Supplied text
····················
Back to school: Meet the teachers who go the extra mile for their students

Back to school, Dubai school, Teachers, jobs

With schools re-opening, we share the stories of three UAE-based teachers who go the extra mile to equip their students for life.



By Sukayna Kazmi

Published: Fri 23 Aug 2019, 12:00 AM

Last updated: Fri 30 Aug 2019, 10:56 AM

Teaching is one of the most underrated jobs out there - but also one the most crucial. Teachers are the cornerstones who develop the minds of future doctors, engineers, lawyers and journalists - not to mention, mothers and fathers. With Back to School season upon us, we thought it the perfect time to celebrate the ones who overcome extra challenges or go beyond the call of duty to mould students into becoming the leaders of tomorrow.
Sherief Sayed Abu-Senna
Some look at what they don't have and blame their circumstances for being unable to attain their dreams. But not Sherief Sayed Abu-Senna. Born without part of his right arm and leg, he chose to take what many would perceive a weakness and make it his strength. He was determined to inspire - and what better way than to teach? Although Sherief initially began his career in the tourism sector, he soon switched tracks to become a teacher, as he was keen to show youngsters that everyone has the potential to become successful, no matter who they are.
Growing up, he did get bullied, but the 46-year-old says his family always made him feel normal. "They always told me that everyone has a 'disability' or something he or she cannot do. So, when I was younger, I never let it come in the way of regular physical activities and, today, I'm a professional swimmer and diver. When you find the area you're good in, work to master it."
As a teacher, he faces extra challenges every day, as standing for long periods with a prosthetic leg causes considerable discomfort. Since prosthetics weren't easily accessible when he was younger, Sherief says his dad taught him to write with his left hand, even though he has just one finger on it. Writing on a whiteboard while teaching can, therefore, be a real challenge - but it cannot compare with the satisfaction of seeing his students grow. "The successful person is not the one who has no problems, but the one who can challenge these difficulties and work towards becoming successful," he shares.
"God blessed me with family, teachers and friends who supported me. Repaying their kindness doesn't just involve praying for them, but doing the same for others, like a cycle," says the English Language teacher, who teaches at American International School. Whenever he has low days, his students are the ones who make him forget all his struggles. "One of my students once told me that besides all he learnt from me, when he wanted to give up, I gave him reason not to. Words like those really make my day," he says. "After 11 years of teaching, I have found a part of myself in all my students," he says.
One of the people who inspired his journey was his own English teacher - a Mrs Malik - who looked well past his physical challenges and believed in him. "Mrs Malik taught me life lessons and changed my perspective about life and my challenges. I do the same today, looking deep within my students, and helping them through their challenges."
When Sherief's father passed away this year, his death reminded him of his responsibilities towards his students, who he considers his own children. "Although I was very sad at his passing, it gave me another insight: it's the circle of life. I feel him around me now more than ever and I think of his teachings," says the Egyptian expat of his dad, who he calls his first teacher.
····················
Stated problem
Show the exact text of the supplied text starting from "Teaching is one" and stopping at the end of "leaders of tomorrow.".
····················
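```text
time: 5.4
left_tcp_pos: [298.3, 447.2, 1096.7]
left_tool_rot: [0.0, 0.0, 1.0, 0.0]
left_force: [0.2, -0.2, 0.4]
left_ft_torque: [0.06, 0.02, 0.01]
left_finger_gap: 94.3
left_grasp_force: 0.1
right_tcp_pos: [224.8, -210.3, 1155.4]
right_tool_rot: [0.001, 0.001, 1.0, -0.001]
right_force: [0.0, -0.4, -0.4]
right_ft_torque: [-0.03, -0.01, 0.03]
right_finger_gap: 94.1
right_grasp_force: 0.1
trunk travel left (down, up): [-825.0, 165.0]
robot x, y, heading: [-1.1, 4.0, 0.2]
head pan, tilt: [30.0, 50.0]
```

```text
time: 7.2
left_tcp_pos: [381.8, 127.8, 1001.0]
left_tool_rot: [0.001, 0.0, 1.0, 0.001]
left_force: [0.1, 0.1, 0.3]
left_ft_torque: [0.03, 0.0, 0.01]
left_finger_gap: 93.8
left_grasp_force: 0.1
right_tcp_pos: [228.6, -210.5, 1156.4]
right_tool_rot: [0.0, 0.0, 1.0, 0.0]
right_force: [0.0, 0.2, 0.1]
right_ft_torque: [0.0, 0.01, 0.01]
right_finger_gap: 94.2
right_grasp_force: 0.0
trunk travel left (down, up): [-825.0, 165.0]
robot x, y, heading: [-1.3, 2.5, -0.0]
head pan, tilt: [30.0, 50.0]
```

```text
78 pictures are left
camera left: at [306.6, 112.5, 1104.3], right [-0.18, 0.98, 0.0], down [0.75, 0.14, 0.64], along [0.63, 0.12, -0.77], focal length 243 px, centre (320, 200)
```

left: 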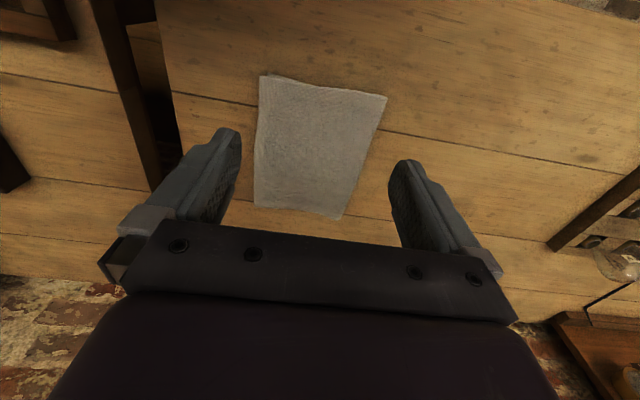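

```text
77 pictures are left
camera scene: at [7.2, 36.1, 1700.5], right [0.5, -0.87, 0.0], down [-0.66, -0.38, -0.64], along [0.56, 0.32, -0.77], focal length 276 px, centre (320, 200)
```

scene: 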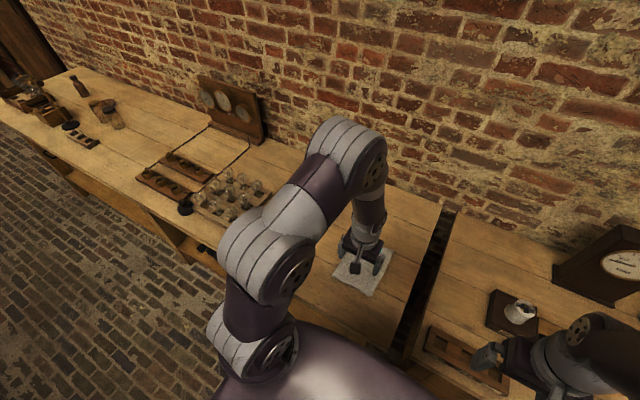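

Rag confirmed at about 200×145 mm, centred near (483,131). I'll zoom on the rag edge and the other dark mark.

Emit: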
····················
Final answer
Teaching is one of the most underrated jobs out there - but also one the most crucial. Teachers are the cornerstones who develop the minds of future doctors, engineers, lawyers and journalists - not to mention, mothers and fathers. With Back to School season upon us, we thought it the perfect time to celebrate the ones who overcome extra challenges or go beyond the call of duty to mould students into becoming the leaders of tomorrow.